____ SOURCE EXTRACT

Aural Training with Piano Students, When and How to Get Started

“We need to learn how to THINK like a pianist”.

Students have heard me say more than once. Think Like A Pianist!

In truth, I mean something specific when I say this. The way we read music, the way we access our instrument and the way we apply aural skills to our study has a quality that is quite uniquely pianistic.

We sit with our instrument laid out in front of us - all the notes visible and waiting for us to choose which ones to press. In theory, we could advance to quite proficient levels without ever engaging our ear. We could become a rather fancy sort of typist…sad but true in too many cases.

Photo by Chris Liverani on Unsplash

A pianist needs to develop an excellent ear  - this is absolute. However, unlike other instruments where learning can begin mostly (and in some cases exclusively) with aural training, in order to progress on the piano, students need to immediately understand the geography of the keyboard. This is the case for even the youngest student. Maybe they don’t read the grand stave immediately, but from the beginning a piano student will naturally approach the instrument logically and visually

This is good! This patterned, spatial way of understanding music is important for the survival of the piano player. It’s the way we read music - simultaneously reading horizontally and linearly, it’s fundamental to the way we memorise repertoire, and quite plainly, it’s how we coordinate our hands to play lots of notes at once!

The challenge as a teacher is how to include effective aural training in lessons when all of these other physical elements take up so much learning time. This is a brief overview of my method.

TEACHING THE BEGINNER - Focusing on Sound

Listening:

  • High/Low

  • Strong/Soft

  • Round/Sharp

  • Long/Short

  • Happy/Sad

  • Bright/Shadowy

  • Rushing/Pulling Back

This is a wonderful stage of teaching. Children are fantastic listeners. Afterall, they have just spent a few short years learning language and how to communicate fluently, and in many cases prolifically! It’s only in later years that we often neglect the art of listening. Children are masters of this and bring with them as well an active imagination and curiosity. Talking about sound is easy and fun.

“Can you make a sound like slamming the door?”

“Can you make a sound like snoring?”

“What does wind sound like when it’s very, very gentle?”

“A frog in a swimming pool, what does that sound like?”

This is a perfect stage to bring out different instruments to experiment with different sounds. I have a set of boomwhackers and various auxiliary percussion instruments that are make wonderful variety of sound.

Singing:

I also use this early stage of learning to develop the confidence to sing in lessons. We sing a lot in lessons. We sing the words to all the method book pieces and make up words for pieces that don’t have them. In the most extreme cases (i.e. a beginning teenager), if a student really doesn’t get on with singing, I use this stage to get them used to my own singing - because over the years they are going to hear a lot of it!

________

#### SHORT PROBLEM:
Retype the section of the source extract that opens with "Photo by Chris" and closes with "notes at once!".

____ SOURCE EXCERPT

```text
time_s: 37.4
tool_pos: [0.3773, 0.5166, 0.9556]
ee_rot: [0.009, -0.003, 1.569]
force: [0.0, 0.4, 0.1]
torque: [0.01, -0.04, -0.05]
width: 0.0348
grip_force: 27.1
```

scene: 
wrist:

________

#### TASK SOLUTION:
Photo by Chris Liverani on Unsplash

A pianist needs to develop an excellent ear  - this is absolute. However, unlike other instruments where learning can begin mostly (and in some cases exclusively) with aural training, in order to progress on the piano, students need to immediately understand the geography of the keyboard. This is the case for even the youngest student. Maybe they don’t read the grand stave immediately, but from the beginning a piano student will naturally approach the instrument logically and visually

This is good! This patterned, spatial way of understanding music is important for the survival of the piano player. It’s the way we read music - simultaneously reading horizontally and linearly, it’s fundamental to the way we memorise repertoire, and quite plainly, it’s how we coordinate our hands to play lots of notes at once!